--- Start of Source excerpt ---

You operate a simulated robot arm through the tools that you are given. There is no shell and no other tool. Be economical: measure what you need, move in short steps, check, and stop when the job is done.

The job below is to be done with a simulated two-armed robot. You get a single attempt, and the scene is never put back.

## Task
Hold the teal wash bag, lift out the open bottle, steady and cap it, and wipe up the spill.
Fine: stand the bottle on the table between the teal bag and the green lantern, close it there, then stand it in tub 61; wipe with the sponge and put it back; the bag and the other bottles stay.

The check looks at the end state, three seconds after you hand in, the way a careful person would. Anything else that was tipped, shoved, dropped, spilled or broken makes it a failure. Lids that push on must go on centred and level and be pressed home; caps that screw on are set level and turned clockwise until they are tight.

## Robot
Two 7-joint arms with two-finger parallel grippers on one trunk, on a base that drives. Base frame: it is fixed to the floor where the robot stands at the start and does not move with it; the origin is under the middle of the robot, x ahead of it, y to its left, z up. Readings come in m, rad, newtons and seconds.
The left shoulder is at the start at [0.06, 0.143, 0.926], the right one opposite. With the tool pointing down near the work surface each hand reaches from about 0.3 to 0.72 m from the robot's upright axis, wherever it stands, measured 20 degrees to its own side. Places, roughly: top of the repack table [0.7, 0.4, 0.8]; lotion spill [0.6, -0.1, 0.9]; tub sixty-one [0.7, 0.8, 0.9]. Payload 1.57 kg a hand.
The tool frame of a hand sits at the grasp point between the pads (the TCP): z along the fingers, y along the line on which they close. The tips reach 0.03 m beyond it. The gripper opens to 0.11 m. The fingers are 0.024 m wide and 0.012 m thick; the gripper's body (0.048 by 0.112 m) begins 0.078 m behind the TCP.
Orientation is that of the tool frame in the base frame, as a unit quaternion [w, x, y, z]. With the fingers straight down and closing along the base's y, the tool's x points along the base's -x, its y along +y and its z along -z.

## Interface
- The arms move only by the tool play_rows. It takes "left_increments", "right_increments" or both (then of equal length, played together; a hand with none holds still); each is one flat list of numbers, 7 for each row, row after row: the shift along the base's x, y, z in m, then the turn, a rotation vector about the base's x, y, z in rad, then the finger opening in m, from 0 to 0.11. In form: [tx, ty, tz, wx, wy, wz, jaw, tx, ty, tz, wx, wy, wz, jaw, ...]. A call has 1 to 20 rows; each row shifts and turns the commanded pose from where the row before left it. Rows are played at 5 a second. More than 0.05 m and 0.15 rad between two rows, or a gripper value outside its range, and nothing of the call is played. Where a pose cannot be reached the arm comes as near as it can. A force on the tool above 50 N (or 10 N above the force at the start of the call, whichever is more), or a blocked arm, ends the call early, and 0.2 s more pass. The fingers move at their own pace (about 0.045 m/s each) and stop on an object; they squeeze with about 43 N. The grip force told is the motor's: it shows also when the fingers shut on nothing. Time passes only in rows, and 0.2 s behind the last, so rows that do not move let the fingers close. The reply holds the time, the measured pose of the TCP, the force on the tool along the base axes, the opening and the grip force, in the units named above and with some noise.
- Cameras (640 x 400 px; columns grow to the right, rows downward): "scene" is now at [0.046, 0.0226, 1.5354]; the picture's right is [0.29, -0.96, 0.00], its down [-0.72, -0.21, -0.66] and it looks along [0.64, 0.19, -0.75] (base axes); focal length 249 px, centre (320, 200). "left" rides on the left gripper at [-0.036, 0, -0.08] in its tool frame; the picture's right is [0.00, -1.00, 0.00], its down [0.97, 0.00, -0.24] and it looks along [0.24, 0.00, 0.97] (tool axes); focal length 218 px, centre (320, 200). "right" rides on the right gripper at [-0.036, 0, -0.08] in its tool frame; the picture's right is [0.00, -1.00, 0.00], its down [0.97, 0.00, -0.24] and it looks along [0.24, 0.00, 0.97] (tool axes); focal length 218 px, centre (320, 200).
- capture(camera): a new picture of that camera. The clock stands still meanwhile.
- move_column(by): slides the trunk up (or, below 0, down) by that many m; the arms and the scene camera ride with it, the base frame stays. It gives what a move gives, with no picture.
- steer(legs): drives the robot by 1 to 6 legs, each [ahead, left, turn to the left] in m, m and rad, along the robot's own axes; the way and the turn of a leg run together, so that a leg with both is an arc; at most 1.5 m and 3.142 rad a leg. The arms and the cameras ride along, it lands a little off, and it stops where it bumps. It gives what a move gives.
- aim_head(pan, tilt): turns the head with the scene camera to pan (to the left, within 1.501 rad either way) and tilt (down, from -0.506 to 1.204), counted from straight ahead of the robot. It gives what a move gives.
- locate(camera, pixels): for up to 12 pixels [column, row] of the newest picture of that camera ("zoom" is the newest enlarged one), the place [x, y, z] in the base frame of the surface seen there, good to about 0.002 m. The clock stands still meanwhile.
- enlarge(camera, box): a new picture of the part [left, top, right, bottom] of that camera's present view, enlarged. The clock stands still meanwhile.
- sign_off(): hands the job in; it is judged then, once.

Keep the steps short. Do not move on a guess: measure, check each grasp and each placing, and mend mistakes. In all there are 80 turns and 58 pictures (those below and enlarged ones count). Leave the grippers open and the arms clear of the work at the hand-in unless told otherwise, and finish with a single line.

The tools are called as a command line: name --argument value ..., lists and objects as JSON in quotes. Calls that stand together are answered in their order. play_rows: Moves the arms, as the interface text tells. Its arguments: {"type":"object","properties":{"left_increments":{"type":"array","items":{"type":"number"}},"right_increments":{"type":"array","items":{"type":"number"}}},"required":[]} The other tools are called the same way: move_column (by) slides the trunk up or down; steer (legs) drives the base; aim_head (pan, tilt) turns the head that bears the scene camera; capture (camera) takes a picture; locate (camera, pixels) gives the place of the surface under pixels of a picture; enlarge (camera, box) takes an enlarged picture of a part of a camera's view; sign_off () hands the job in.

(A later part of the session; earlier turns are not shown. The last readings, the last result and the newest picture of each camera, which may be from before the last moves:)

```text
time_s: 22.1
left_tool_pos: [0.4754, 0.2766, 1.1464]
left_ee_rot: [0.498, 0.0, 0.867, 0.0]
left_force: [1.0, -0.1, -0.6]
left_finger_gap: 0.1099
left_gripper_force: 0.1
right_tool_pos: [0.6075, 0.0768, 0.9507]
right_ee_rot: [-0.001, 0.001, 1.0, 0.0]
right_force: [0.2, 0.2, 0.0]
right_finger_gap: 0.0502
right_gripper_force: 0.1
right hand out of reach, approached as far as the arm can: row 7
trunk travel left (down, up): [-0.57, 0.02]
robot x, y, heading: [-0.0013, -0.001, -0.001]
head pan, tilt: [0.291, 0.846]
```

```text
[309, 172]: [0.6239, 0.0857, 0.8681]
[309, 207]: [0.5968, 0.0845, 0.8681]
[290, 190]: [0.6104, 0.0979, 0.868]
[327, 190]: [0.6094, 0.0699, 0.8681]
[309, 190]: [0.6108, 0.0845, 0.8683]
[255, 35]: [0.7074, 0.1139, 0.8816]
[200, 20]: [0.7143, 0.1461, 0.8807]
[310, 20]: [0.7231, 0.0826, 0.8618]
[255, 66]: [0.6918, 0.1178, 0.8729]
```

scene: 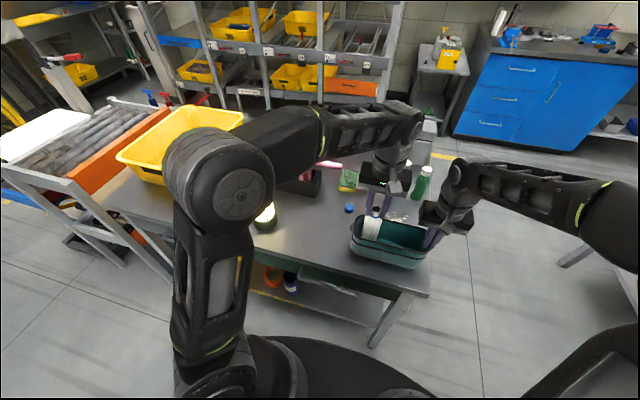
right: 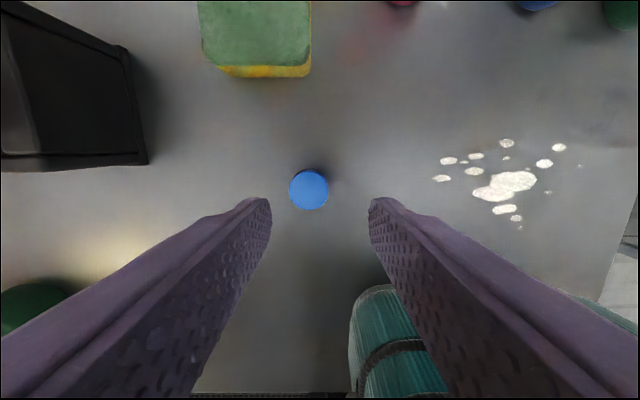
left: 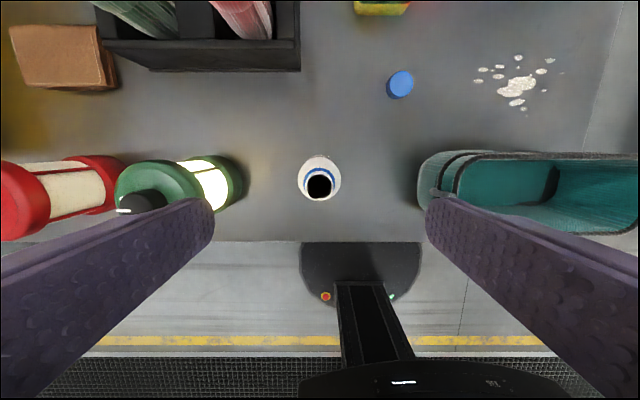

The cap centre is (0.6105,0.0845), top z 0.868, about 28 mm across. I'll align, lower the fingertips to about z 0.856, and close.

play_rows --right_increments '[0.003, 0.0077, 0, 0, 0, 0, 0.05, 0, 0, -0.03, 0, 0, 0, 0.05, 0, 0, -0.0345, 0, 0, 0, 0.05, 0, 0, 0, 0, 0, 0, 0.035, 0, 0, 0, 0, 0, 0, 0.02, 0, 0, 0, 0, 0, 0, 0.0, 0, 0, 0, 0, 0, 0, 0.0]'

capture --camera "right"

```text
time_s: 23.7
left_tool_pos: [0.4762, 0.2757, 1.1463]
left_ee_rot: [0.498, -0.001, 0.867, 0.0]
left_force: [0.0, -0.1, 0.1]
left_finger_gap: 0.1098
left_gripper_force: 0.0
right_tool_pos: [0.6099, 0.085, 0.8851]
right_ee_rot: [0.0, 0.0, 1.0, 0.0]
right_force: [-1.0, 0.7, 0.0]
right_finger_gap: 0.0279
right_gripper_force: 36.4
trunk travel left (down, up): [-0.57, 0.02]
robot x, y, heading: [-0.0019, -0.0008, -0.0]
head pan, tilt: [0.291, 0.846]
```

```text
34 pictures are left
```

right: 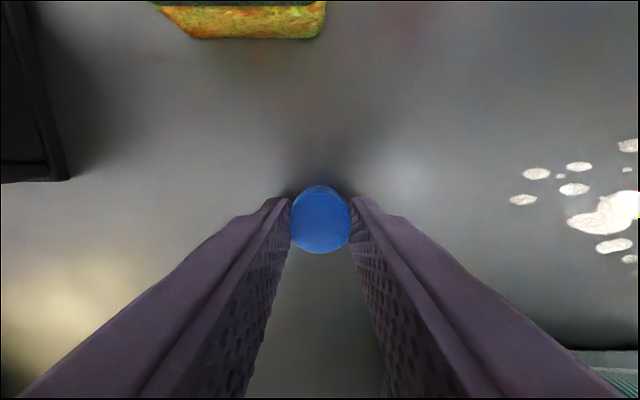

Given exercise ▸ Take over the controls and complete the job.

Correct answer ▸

--- End of Source excerpt ---

Given exercise ▸ Only the lines from the opening of the material through the line with "Orientation is that" should be echoed, exactly as written. The answer is a JSON array that holds each line as a string and skips blank lines.

Correct answer ▸
[
  "You operate a simulated robot arm through the tools that you are given. There is no shell and no other tool. Be economical: measure what you need, move in short steps, check, and stop when the job is done.",
  "The job below is to be done with a simulated two-armed robot. You get a single attempt, and the scene is never put back.",
  "## Task",
  "Hold the teal wash bag, lift out the open bottle, steady and cap it, and wipe up the spill.",
  "Fine: stand the bottle on the table between the teal bag and the green lantern, close it there, then stand it in tub 61; wipe with the sponge and put it back; the bag and the other bottles stay.",
  "The check looks at the end state, three seconds after you hand in, the way a careful person would. Anything else that was tipped, shoved, dropped, spilled or broken makes it a failure. Lids that push on must go on centred and level and be pressed home; caps that screw on are set level and turned clockwise until they are tight.",
  "## Robot",
  "Two 7-joint arms with two-finger parallel grippers on one trunk, on a base that drives. Base frame: it is fixed to the floor where the robot stands at the start and does not move with it; the origin is under the middle of the robot, x ahead of it, y to its left, z up. Readings come in m, rad, newtons and seconds.",
  "The left shoulder is at the start at [0.06, 0.143, 0.926], the right one opposite. With the tool pointing down near the work surface each hand reaches from about 0.3 to 0.72 m from the robot's upright axis, wherever it stands, measured 20 degrees to its own side. Places, roughly: top of the repack table [0.7, 0.4, 0.8]; lotion spill [0.6, -0.1, 0.9]; tub sixty-one [0.7, 0.8, 0.9]. Payload 1.57 kg a hand.",
  "The tool frame of a hand sits at the grasp point between the pads (the TCP): z along the fingers, y along the line on which they close. The tips reach 0.03 m beyond it. The gripper opens to 0.11 m. The fingers are 0.024 m wide and 0.012 m thick; the gripper's body (0.048 by 0.112 m) begins 0.078 m behind the TCP.",
  "Orientation is that of the tool frame in the base frame, as a unit quaternion [w, x, y, z]. With the fingers straight down and closing along the base's y, the tool's x points along the base's -x, its y along +y and its z along -z."
]